The Ideological and Theological Philosophy of Erick Erickson
He started with a piece claiming that religious freedom and legal gay marriage are incompatible. How can this be, you may ask, for many churches believe in gay marriage and would like to perform them legally? And how can this be, when it’s been long established that churches don’t have to marry anyone—such as divorced people—that they don’t want to marry? Well, you need to heavily tweak your definition of “religious freedom”.
Already we have seen florists, bakers, and photographers suffer because they have refused to go along with the cultural shift toward gay marriage. There will be more.

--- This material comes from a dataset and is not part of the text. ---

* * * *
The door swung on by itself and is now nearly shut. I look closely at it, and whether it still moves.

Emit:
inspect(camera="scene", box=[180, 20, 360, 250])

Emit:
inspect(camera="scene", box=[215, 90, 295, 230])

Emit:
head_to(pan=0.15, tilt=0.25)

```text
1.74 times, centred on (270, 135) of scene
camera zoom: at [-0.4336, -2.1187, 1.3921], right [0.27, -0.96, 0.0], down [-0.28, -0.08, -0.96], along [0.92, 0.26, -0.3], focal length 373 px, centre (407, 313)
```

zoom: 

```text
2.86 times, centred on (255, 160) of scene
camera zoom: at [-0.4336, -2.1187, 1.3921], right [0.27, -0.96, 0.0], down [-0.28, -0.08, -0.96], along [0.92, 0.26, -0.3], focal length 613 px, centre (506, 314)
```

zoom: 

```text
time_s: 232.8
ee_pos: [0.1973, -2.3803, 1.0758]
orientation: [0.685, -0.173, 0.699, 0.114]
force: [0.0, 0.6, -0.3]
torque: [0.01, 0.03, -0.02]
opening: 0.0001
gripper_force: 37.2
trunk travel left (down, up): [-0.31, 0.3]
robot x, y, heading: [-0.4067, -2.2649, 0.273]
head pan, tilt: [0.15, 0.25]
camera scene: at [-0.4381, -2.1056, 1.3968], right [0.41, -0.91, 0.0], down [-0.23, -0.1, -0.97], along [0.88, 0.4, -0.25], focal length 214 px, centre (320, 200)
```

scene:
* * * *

By “attacked”, he means “heavily criticized”. So, apparently Erickson believes that religious freedom means that other people are not allowed to hold, much less express, a critical opinion of anything a person calls their “faith”. The problem with this is that religions criticize each other. In fact, in this very same post, Erickson writes this:
The Christian Left would prefer to view Matthew 19 as a passage on divorce, which is discussed. But they willfully ignore Christ’s definition of what a marriage is — one man and one woman united to become one.
By his own definition, he violated the religious freedom of the Christian Left by criticizing their views. Clearly, this is a conundrum, one that can only be solved by making a fundamentalist, conservative definition of Christianity the official state religion—whose freedom must be preserved by censoring all criticism of it—and declaring everyone else heretics. This is “religious freedom”, right wing style.